ルノーに喰い尽くされる日産
いまや政府介入が必要な「最終段階」
2014年7月号
「フランスのルノーと日産の提携……国内では極めて冷静に受け止められています。むしろ、外国企業が経営に乗り出してくることを喜ぶ声しか聞こえてきません」
一九九九年七月、当時の与謝野馨・通商産業大臣は日米財界人会議でこう述べた。同相が仲介役となって「ルノー・日産アライアンス」が誕生して十五年が経過した。「リバイバルプラン時のカルロス・ゴーン氏の実績」「ルノーによるリスクマネーの供給」という二つの道理から、ルノーによる日産の支配は受け入れられてきた。

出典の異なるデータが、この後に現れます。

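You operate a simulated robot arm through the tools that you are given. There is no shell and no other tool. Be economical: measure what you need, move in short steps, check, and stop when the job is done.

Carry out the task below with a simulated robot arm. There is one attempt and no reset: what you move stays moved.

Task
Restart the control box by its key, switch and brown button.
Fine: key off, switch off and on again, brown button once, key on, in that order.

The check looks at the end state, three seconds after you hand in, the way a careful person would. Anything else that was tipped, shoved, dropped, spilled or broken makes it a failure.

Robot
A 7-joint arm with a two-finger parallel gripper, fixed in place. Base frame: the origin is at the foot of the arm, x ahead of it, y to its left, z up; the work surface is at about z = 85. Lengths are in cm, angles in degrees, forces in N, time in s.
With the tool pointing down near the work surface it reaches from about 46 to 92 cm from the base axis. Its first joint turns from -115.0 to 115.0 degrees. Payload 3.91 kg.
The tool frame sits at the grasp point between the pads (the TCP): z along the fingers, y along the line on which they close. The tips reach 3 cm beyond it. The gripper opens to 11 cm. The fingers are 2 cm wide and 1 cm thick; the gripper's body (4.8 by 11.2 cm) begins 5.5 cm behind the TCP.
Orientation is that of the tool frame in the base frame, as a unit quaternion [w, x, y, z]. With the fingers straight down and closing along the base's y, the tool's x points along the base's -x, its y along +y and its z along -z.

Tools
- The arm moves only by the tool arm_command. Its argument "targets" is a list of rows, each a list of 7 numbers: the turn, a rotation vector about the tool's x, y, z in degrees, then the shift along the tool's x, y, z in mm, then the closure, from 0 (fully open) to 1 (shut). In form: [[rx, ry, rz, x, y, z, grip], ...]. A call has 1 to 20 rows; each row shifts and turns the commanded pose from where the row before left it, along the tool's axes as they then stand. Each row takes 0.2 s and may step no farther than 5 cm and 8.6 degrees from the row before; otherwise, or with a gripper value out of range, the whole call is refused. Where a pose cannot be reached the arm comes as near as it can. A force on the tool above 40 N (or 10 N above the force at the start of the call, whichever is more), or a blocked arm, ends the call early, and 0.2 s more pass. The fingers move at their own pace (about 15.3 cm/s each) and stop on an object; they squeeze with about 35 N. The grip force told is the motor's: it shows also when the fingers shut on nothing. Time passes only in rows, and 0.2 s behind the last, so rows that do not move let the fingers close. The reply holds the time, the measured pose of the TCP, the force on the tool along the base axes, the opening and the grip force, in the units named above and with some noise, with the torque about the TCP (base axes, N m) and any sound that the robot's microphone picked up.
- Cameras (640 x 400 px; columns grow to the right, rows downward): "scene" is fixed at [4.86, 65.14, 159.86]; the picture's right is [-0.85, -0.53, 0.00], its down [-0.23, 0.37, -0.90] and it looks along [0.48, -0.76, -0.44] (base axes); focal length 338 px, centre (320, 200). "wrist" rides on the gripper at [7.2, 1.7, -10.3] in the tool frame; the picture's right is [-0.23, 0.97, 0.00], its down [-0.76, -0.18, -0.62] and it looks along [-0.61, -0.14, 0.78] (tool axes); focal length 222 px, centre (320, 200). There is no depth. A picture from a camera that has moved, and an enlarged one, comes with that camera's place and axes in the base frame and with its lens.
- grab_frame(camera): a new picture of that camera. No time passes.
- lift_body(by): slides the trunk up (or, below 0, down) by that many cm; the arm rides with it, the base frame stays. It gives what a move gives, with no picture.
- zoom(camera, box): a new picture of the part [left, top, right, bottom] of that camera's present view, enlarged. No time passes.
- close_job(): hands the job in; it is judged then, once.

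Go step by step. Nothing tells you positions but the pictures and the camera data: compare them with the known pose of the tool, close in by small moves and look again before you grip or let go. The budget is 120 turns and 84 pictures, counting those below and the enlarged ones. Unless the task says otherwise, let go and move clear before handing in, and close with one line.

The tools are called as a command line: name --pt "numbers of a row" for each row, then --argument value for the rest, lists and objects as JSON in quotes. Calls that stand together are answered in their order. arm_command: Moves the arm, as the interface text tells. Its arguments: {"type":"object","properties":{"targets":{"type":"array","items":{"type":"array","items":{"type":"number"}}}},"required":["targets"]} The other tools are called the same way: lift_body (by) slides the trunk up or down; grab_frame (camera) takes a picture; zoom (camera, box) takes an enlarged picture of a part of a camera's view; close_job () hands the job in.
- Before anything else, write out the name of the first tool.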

特に、ビジョンを掲げた経営論が好きな「ゴーン信者」にとってはそうだろう。そして経済産業省もこの提携を「成功事例」と位置付けて、自らの役目を自画自賛してきた。確かに、当時としては最良の選択に等しかったかもしれない。だが、当初同規模だった両社の差はその後、拡大の一途を辿る。そして、両社のトップに居座るゴーン氏によって、不良親会社ルノーは日産から「仕送り」を無心しはじめ、今や「ハゲタカ」となって日産を喰い尽くそうとしている。